--- start of TEXT SECTION ---

And I liked the point you make about the feedback because, you know, if, you know, if someone reaches mastery in something, and their the way that they translate what they see and summarize it, you know, goes through their personal filter. Sometimes I think, you know, the feedback can feel like an attack, you know, on the way that you translate. It's almost like an attack on your identity because like, you have a unique filter, and if someone doesn't like it, it can be really hard to differentiate between like If they're attacking me, because this is a piece of me versus all, they're just not interested in this type of stuff, and I should just leave them, you know. So it's another really good distinction to make. And that's like, you know, the true fan versus like, Well, maybe it's just not for you type of person, you know?

Kyle Ma: 40:16

Yeah. And, to that point, no, without naming any people, I know, painters who are very, very solid skill set. And then throughout their career, they experiment with different ways of painting. And then they're getting feedback from some people love it. Some people say, Hey, I like your hope stuff better. But, you know, I think it would be those people who are getting that feedback, they take the advice and revert back to painting the old way. No, we would be missing out on a lot of unique voices that could potentially emerge. If we let those critics silence us.

--- end of TEXT SECTION ---
--- start of PROVIDED DATA ---

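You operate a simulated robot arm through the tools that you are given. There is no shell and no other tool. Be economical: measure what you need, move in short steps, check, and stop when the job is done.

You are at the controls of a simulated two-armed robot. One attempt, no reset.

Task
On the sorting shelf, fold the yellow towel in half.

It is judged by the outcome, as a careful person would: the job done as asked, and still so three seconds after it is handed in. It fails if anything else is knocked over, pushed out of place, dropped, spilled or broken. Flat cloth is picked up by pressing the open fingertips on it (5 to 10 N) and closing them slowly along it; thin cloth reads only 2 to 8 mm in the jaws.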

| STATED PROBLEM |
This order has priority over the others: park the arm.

--- end of PROVIDED DATA ---

| STATED PROBLEM |
Repeat the span of the text section whose first words are "And I liked" and whose last words are "person, you know?".

| WRITTEN SOLUTION |
And I liked the point you make about the feedback because, you know, if, you know, if someone reaches mastery in something, and their the way that they translate what they see and summarize it, you know, goes through their personal filter. Sometimes I think, you know, the feedback can feel like an attack, you know, on the way that you translate. It's almost like an attack on your identity because like, you have a unique filter, and if someone doesn't like it, it can be really hard to differentiate between like If they're attacking me, because this is a piece of me versus all, they're just not interested in this type of stuff, and I should just leave them, you know. So it's another really good distinction to make. And that's like, you know, the true fan versus like, Well, maybe it's just not for you type of person, you know?